1. Изготовление ритуального символа. Судя по этнографическим материалам XIX—XX вв., в календарных обрядах типа Масленицы, Костромы, Ярилы использовались главным образом искусственно создаваемые символы антропоморфного характера. Чучело Масленицы изготавливает, как правило, молодежь: “Парни и девушки делают из соломы чучело, одевают его в женский наряд, купленный в складчину, и затем в одну руку вкладывают бутылку с водкой, а в другую блин. Это и есть „сударыня Масленица..."” (Максимов, 1903, с 368). В Калужской губ., по наблюдениям М. Е. Шереметевой, чучело Масленицы делали преимущественно в тех домах, где есть “молодайка” (вышедшая замуж в этом году). “„Посажу себя на показ",— говорит молодка, устраивая куклу; наряжают ее и в тех избах, где есть взрослые девицы. В Гамаюнщине эту куклу одевают в „красный наряд": в изотканую рубаху, шерстяную шубку, отрезной шелковый платок, чехры и поднизку, бусы — „жерелья распустят". В д. Цвеленево Калужского р-на ее наряжают в головной убор — мохры, сделанные из соломы. „Жерелок полна шея. Сиськи сделают толстый, штобы глядеть получше на нее было". В дер. Тинино Калужского р-на на обшитой холстом голове куклы закладывают косы изо льна, чтобы она была похожа на молодку „с прямым рядком"” (Шереметева, 1936, с. 106).
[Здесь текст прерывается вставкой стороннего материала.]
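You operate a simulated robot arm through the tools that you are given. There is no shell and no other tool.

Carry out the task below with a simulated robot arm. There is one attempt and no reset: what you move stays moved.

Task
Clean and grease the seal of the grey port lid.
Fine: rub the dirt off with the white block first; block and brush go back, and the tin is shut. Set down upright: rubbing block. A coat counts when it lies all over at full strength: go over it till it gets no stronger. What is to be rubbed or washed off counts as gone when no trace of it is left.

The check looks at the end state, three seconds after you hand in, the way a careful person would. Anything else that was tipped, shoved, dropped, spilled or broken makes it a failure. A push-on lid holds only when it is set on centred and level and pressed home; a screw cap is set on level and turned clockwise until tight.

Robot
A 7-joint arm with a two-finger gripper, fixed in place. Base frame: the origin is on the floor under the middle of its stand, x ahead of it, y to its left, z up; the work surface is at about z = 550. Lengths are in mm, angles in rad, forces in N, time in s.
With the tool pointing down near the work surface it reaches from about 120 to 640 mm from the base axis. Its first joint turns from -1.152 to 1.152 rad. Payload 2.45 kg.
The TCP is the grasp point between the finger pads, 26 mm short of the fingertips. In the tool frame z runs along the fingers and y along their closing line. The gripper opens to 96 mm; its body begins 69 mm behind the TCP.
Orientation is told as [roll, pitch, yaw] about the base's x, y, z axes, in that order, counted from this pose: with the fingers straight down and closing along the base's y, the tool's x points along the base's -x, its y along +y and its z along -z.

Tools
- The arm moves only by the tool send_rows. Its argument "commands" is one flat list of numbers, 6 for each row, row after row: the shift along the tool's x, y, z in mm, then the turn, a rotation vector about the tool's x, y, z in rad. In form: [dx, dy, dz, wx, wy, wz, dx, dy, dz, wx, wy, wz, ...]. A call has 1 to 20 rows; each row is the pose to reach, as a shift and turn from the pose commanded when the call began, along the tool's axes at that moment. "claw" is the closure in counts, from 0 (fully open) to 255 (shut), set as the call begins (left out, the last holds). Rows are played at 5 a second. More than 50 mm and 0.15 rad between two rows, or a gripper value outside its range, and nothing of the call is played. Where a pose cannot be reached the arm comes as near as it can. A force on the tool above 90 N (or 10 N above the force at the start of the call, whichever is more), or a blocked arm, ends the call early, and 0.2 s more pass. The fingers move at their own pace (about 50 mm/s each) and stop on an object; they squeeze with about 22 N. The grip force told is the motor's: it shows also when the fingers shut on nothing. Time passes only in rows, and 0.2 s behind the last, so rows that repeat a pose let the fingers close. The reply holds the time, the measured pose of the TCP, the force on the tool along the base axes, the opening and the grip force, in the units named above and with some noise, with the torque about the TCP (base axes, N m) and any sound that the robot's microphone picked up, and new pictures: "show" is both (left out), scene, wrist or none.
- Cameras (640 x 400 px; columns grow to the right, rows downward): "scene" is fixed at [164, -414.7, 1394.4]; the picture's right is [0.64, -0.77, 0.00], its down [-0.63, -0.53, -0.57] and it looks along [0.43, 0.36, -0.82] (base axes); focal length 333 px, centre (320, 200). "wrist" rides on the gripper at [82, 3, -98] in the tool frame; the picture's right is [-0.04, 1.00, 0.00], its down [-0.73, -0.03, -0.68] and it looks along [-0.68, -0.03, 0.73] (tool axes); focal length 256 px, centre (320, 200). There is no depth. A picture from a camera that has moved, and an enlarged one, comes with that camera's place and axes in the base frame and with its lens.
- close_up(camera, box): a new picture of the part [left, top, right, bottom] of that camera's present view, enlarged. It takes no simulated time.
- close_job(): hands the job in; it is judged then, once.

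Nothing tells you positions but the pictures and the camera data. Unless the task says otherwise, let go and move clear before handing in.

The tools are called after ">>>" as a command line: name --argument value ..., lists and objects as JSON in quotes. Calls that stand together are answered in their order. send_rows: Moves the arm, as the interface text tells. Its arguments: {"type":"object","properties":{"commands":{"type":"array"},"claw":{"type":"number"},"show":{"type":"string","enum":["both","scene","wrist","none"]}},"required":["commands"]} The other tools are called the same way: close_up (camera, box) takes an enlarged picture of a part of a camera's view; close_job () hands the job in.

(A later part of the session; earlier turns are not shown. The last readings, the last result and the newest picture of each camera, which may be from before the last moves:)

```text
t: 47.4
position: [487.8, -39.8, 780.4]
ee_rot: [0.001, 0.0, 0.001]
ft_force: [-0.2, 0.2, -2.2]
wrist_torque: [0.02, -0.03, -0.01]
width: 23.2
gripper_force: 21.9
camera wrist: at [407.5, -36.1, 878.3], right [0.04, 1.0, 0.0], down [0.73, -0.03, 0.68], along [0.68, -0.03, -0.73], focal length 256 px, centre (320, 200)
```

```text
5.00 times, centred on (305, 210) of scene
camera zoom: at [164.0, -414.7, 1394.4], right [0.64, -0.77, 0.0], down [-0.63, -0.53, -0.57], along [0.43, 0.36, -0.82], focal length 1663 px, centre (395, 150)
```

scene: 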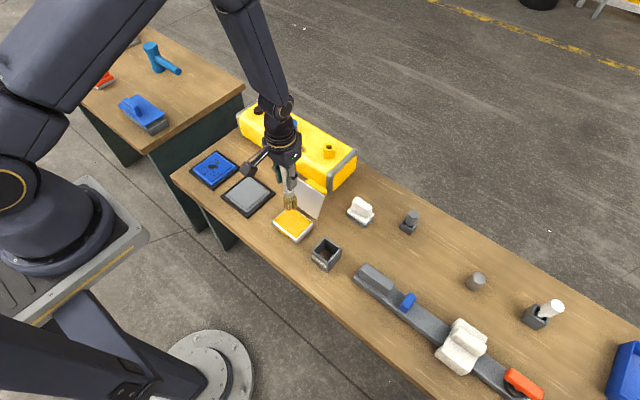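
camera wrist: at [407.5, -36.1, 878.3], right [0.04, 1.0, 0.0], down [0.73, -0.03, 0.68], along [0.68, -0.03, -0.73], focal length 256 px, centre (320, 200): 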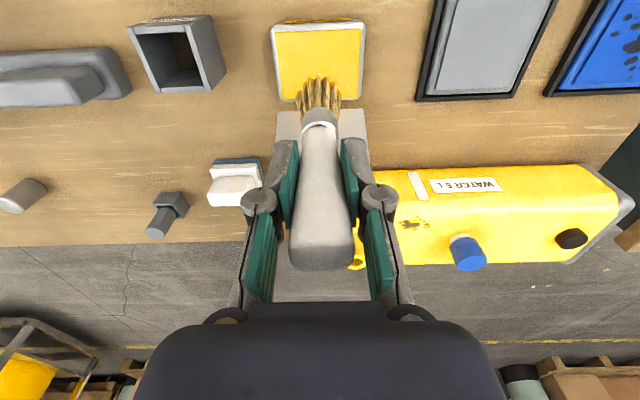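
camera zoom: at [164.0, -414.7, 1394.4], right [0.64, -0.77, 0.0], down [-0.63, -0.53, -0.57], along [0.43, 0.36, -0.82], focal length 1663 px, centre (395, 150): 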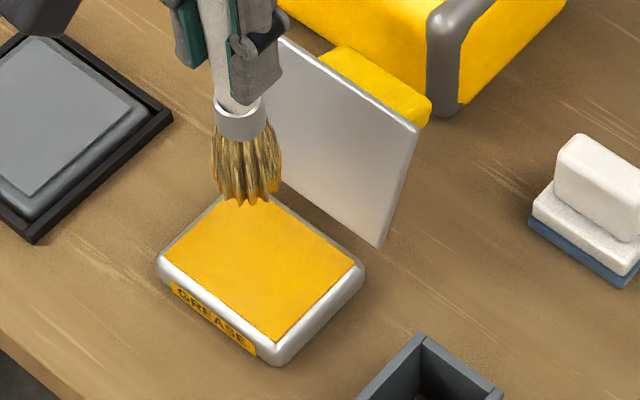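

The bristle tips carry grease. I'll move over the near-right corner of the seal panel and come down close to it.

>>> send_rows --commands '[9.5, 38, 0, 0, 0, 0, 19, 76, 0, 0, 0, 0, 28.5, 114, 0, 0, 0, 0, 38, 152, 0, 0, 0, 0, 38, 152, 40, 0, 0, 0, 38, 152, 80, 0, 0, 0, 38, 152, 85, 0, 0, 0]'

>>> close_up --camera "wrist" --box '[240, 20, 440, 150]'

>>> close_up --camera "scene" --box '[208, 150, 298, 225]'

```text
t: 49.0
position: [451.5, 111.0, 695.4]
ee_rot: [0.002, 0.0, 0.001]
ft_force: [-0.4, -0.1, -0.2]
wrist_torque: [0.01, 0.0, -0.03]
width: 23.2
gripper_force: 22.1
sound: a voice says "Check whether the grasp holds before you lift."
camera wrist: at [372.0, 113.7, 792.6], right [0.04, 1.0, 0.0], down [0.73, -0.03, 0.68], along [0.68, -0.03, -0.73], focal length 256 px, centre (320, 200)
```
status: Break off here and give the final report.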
В Сибири, где изготовлением чучела занимались не девушки, а парни, оно имело другой вид: “„Робята", заготовив „соломено чучело" с мужскими атрибутами и принарядив его в „мужичье" (мужское) платье, усаживали в специальный экипаж, составленный из связанных в ряд двух-трех саней; в них впрягалось по одной лошади; в передок саней ставилась пустая бочка, рядом — стол с закуской, пустыми бутылками и винными стаканчиками; посредине водружалась жердь (в 9—10 аршин высоты); на нее надевалось на некотором возвышении колесо, а на нем привязывалось чучело в сидячем положении с привязанными к нему куском коровьего масла и бутылкой со стаканами; на тот же экипаж клалось еще и корыто” (Макаренко, 1913, с. 146). Многие детали этого описания (поезд, жердь, колесо, корыто и др.) весьма значимы, и мы еще к ним вернемся.
В Калужской губ. отмечены и “парные” чучела. На Гамаюнщине “во многих домах женщины и девицы наряжали два снопа в виде „молодой" и „молодого" (“масляница” и “масляник”) и ставили их парой у себя на крыше избы; стояли эти чучела на повети всю неделю, помахивая платками, фартуками. В дер. Головнино и в с. Никольском Калужского р-на чучела „молодку" и „молодого" сажают парой на крыше или на крыльце; перед ними устраивают стол, на котором ставят тарелку с „тройкой" подмасленных блинов, две рюмки и бутылку с вином (водой). Куклы так сидят 4 дня, с четверга по воскресенье, когда их разбирают” (Шереметева, 1936, с. 106). Здесь следует отметить, что чучела могли делаться во многих домах, но полный обряд, включающий сжигание (разрывание и т. п.), совершался над одной — общей для всего селения Масленицей.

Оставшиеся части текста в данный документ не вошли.